Aus ihrer Glaubenspraxis vertiefte dies die Historikerin und Theologin Eva Vybíralová. Sie selbst sei in der Diaspora aufgewachsen und vor 30 Jahren in der Grundschule beziehungsweise im Gymnasium die einzige Gläubige gewesen. Das wiederhole sich nun bei ihren beiden Kindern, die in ihren Klassen die einzigen Katholiken seien. An die Zuhörer appellierte sie, sich bewusst zu fragen: „Was mache ich für meine Kirche?“

Brennende Fragen

Den zweiten Themenkomplex umschrieb Moderator Matthias Dörr mit „Brennende Fragen an die Kirche“. Hier nannte Joachim Unterländer die Missbrauchsskandale, deren Aufarbeitung mit Ehrlichkeit, Glaubwürdigkeit und unter Berücksichtigung der Situation der Opfer erfolgen müsse. Als weitere Herausforderungen sah er die Armut, Migration sowie die Globalisierungsprozesse. Aufgabe der Kirche sei „nicht nur die Glaubensvermittlung, sondern auch die Gesellschaftsgestaltung“, so der Landeskomitee-Vorsitzende.

Den Missbrauchsskandal bei den Domspatzen sprach Generalvikar Fuchs an. Er gestand ein, dass lange Zeit nur die Täter wahrgenommen worden seien und weniger die Opfer. Umso mehr werde bei der Aufarbeitung der Blick auf die institutionellen Gegebenheiten gerichtet, um solches künftig zu verhindern. Für die tschechische Katholische Kirche verwies Generalsekretär Přibyl auf Richtlinien der Bischofskonferenz und ein „gesundes, zuverlässiges Milieu“ in den katholischen Schulen. 
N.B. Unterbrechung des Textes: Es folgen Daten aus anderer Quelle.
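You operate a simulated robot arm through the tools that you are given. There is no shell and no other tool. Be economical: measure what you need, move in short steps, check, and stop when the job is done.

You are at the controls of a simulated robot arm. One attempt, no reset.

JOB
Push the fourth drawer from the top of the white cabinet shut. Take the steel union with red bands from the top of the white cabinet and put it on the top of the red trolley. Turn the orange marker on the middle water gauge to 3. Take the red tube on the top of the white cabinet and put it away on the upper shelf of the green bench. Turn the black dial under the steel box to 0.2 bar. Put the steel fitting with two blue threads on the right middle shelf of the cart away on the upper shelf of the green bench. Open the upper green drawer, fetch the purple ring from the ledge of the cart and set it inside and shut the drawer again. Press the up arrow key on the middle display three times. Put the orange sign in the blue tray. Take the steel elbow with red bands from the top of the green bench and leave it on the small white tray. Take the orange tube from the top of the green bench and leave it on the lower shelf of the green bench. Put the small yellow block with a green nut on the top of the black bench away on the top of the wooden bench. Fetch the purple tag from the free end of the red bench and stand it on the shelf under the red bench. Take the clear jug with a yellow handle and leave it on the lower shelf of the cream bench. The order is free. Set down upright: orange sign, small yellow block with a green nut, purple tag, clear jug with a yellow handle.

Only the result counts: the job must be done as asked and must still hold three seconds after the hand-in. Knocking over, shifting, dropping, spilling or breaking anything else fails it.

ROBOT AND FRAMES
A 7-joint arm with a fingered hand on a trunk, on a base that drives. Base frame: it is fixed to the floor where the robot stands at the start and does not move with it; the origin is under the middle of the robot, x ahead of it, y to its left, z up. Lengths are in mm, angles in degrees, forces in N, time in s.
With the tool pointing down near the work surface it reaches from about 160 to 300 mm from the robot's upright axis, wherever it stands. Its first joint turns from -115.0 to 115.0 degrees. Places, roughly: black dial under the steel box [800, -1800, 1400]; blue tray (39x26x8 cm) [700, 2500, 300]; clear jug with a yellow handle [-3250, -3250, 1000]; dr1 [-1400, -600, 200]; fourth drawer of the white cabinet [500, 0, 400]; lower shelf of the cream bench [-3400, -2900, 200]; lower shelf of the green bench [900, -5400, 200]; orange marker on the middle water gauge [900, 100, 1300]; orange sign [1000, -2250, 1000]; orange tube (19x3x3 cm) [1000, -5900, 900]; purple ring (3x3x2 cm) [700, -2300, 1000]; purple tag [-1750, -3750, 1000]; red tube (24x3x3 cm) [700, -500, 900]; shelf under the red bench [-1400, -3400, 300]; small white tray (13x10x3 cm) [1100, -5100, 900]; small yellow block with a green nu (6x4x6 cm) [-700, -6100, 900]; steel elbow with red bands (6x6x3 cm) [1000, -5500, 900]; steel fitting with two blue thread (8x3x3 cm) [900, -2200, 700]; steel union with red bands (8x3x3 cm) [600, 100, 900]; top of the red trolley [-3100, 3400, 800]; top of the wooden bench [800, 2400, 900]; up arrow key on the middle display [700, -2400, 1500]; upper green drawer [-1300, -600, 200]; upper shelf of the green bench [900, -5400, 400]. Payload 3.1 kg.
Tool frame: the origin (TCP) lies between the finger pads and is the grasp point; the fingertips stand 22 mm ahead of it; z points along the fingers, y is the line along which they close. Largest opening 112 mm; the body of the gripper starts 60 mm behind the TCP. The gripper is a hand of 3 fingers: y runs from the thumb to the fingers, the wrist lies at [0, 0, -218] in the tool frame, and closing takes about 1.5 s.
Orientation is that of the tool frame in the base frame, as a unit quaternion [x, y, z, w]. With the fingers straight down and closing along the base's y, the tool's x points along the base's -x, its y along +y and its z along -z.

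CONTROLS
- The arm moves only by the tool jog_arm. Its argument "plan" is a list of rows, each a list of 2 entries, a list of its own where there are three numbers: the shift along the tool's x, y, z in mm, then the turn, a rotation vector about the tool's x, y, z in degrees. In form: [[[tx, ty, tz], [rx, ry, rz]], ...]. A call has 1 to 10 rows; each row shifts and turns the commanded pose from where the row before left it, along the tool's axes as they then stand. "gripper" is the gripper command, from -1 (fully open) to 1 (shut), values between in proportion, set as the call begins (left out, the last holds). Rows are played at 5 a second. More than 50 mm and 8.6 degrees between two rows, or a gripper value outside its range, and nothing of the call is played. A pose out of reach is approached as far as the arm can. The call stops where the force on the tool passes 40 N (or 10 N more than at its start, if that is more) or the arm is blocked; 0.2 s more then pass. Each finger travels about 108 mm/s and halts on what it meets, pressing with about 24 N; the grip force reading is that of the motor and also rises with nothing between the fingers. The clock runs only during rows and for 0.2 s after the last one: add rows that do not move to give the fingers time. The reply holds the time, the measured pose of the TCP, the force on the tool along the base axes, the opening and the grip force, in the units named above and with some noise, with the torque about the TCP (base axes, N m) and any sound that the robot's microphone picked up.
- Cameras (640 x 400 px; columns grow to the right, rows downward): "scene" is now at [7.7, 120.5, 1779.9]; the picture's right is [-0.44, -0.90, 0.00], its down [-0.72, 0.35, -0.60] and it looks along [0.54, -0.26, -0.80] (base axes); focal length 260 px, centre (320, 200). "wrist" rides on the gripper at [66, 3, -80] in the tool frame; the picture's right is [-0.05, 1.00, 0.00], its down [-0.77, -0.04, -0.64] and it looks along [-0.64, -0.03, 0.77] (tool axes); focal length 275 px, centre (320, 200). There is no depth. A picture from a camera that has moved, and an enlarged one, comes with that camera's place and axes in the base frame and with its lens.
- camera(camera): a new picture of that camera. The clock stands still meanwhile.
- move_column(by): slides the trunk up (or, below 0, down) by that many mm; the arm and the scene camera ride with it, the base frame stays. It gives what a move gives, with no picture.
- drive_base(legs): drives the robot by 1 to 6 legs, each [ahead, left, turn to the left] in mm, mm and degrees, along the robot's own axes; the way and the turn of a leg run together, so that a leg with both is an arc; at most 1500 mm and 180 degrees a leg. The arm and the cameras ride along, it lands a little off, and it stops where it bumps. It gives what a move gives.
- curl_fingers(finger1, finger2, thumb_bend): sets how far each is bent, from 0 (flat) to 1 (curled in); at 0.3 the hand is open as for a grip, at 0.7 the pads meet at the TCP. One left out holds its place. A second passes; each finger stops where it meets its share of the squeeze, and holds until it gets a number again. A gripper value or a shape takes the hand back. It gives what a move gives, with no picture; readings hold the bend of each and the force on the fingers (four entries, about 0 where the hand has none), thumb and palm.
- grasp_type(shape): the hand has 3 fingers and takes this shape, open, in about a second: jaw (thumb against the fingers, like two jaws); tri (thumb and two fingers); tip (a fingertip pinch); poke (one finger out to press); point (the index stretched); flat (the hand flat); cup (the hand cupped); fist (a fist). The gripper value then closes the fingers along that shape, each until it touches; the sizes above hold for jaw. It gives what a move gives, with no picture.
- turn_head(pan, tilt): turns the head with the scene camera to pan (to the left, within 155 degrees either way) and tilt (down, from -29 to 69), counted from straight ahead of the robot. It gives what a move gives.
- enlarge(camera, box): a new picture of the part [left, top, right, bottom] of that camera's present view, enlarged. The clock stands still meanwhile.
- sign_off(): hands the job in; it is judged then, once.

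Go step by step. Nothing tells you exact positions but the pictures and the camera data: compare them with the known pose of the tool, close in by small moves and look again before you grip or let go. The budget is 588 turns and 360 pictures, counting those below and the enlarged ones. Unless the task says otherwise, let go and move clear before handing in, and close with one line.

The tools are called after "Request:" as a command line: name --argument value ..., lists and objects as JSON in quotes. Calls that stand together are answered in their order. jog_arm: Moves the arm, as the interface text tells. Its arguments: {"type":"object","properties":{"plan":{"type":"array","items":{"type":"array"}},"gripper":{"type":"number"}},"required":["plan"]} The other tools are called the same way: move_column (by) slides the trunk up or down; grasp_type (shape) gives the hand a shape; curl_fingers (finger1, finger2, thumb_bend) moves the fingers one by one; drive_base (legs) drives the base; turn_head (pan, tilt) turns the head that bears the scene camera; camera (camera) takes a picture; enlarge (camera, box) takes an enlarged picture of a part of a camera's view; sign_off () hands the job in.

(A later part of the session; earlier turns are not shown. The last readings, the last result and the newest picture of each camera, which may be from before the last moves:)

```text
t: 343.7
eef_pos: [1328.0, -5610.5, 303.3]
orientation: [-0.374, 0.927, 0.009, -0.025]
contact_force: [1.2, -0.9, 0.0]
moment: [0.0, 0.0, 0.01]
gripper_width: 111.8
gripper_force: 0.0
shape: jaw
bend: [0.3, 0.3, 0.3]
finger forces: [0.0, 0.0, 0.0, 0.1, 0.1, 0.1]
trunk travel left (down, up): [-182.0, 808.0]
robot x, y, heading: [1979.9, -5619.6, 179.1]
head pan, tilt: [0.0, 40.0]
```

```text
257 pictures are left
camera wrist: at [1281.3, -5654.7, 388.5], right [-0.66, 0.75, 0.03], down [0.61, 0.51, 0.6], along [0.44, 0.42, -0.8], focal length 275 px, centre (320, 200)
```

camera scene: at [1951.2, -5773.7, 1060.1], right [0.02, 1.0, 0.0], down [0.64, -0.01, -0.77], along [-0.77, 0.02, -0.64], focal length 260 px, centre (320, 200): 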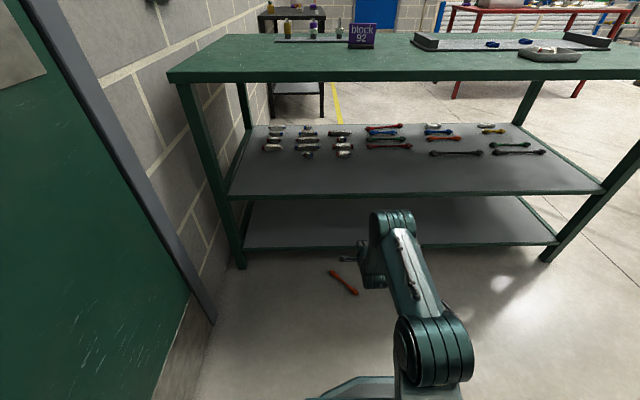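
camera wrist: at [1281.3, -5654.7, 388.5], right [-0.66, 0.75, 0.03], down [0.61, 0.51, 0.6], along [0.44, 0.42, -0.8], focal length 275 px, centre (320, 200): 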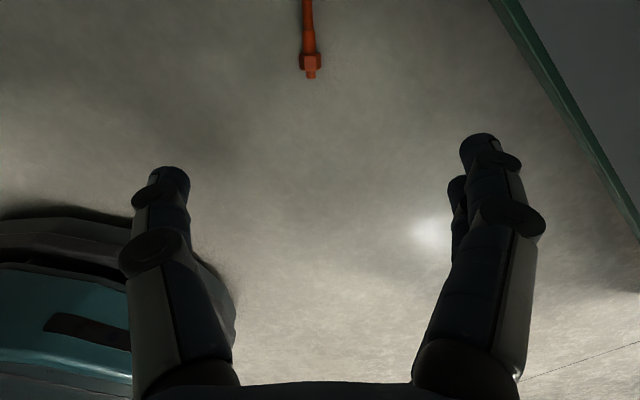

Weitere wichtige Aspekte sprach Martin Kastler an: die Tätigkeiten der Kirche im sozial-karitativen Bereich und die Rolle der Kirche als Gesprächspartner. Die „hohe Qualität von Einrichtungen in katholischer Trägerschaft“ betonte Joachim Unterländer. Generalvikar Fuchs mahnte an, diese auch „mit gutem Geist zu füllen“. Als zentrale Tätigkeitsfelder nannte Generalsekretär Přibyl neben dem kirchlichen Schulwesen und der Caritas die Pastoralarbeit in der Armee und in Gefängnissen sowie künftig die palliative Fürsorge.

Der letzte Themenkomplex betraf die Flüchtlingshilfe. „Es ist Aufgabe der Kirche, den Menschen, die auf der Flucht und in Not sind, zu helfen und die Stimme für diese zu erheben“, erklärte Joachim Unterländer. Notwendig seien aber auch die Schaffung von Wohnplätzen und die Unterstützung der Menschen in den Pfarreien, die in der Flüchtlingsbetreuung aktiv sind, ergänzte Generalvikar Fuchs. Den Missbrauch des Themas „Migration“ seitens tschechischer Politiker kritisierte Eva Vybíralová. Die nach Tschechien kommenden Flüchtlinge aus der Ukraine erwähnte Generalsekretär Přibyl und betonte den christlichen Aspekt der Nächstenliebe.

Im Anschluss wurden die bis zum 9. Mai zu besichtigenden Ausstellungen „Zeugen für die Menschlichkeit. Christlicher sudetendeutscher Widerstand von 1938 bis 1945“ und „Die Schaleks – eine mittel­europäische Familie“ eröffnet.